start

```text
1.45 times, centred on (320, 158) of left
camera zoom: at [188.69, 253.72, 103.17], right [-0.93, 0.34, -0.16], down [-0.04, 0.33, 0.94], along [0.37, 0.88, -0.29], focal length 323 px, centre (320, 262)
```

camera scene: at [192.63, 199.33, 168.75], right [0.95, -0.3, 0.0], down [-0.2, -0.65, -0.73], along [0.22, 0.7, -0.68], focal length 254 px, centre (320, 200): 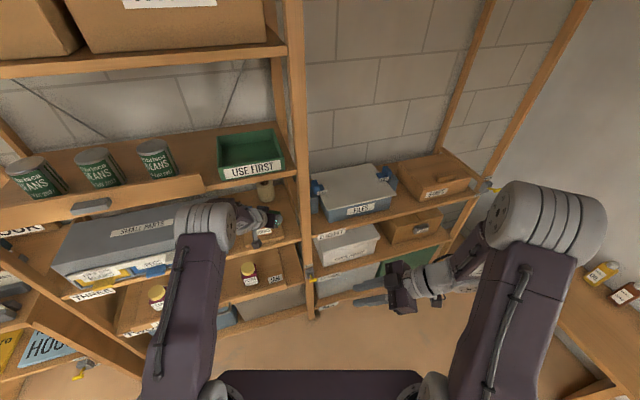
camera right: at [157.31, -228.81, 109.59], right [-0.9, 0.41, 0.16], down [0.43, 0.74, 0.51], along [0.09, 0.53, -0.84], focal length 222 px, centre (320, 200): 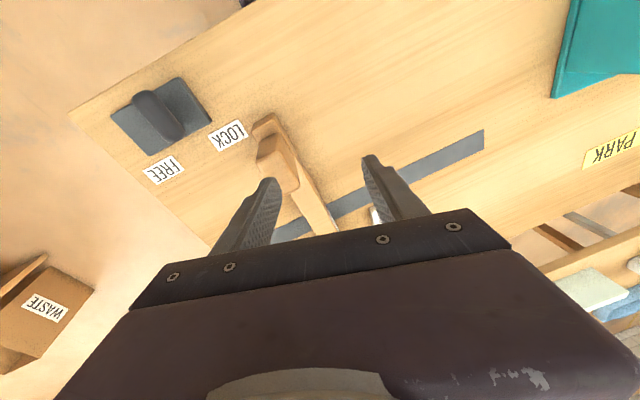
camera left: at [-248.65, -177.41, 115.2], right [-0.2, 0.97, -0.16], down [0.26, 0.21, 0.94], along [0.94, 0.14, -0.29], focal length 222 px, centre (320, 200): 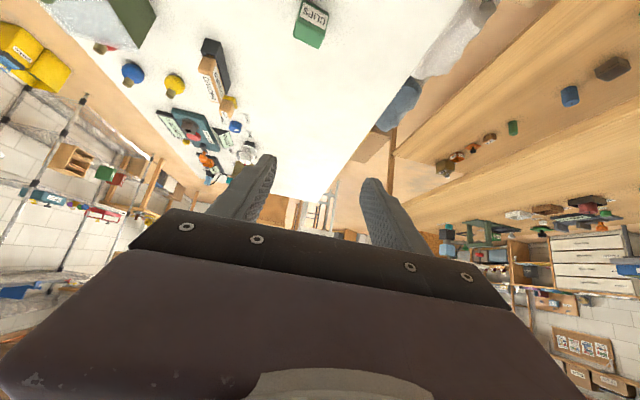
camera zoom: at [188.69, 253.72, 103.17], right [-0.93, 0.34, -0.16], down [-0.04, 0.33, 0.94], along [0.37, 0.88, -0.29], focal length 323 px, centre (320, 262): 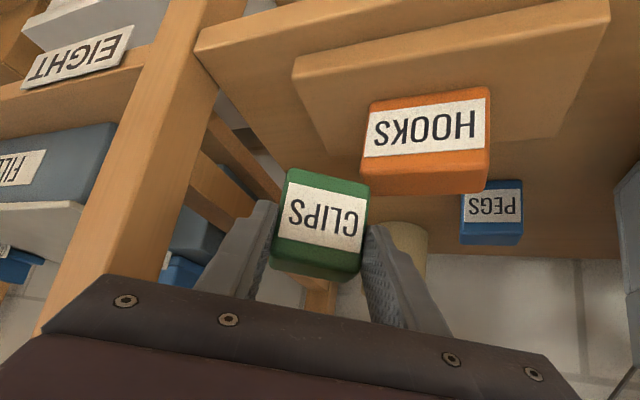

end

Every line above should be repeated exactly; pictures stay out of the copy.

```text
1.45 times, centred on (320, 158) of left
camera zoom: at [188.69, 253.72, 103.17], right [-0.93, 0.34, -0.16], down [-0.04, 0.33, 0.94], along [0.37, 0.88, -0.29], focal length 323 px, centre (320, 262)
```

camera scene: at [192.63, 199.33, 168.75], right [0.95, -0.3, 0.0], down [-0.2, -0.65, -0.73], along [0.22, 0.7, -0.68], focal length 254 px, centre (320, 200): 
camera right: at [157.31, -228.81, 109.59], right [-0.9, 0.41, 0.16], down [0.43, 0.74, 0.51], along [0.09, 0.53, -0.84], focal length 222 px, centre (320, 200): 
camera left: at [-248.65, -177.41, 115.2], right [-0.2, 0.97, -0.16], down [0.26, 0.21, 0.94], along [0.94, 0.14, -0.29], focal length 222 px, centre (320, 200): 
camera zoom: at [188.69, 253.72, 103.17], right [-0.93, 0.34, -0.16], down [-0.04, 0.33, 0.94], along [0.37, 0.88, -0.29], focal length 323 px, centre (320, 262): 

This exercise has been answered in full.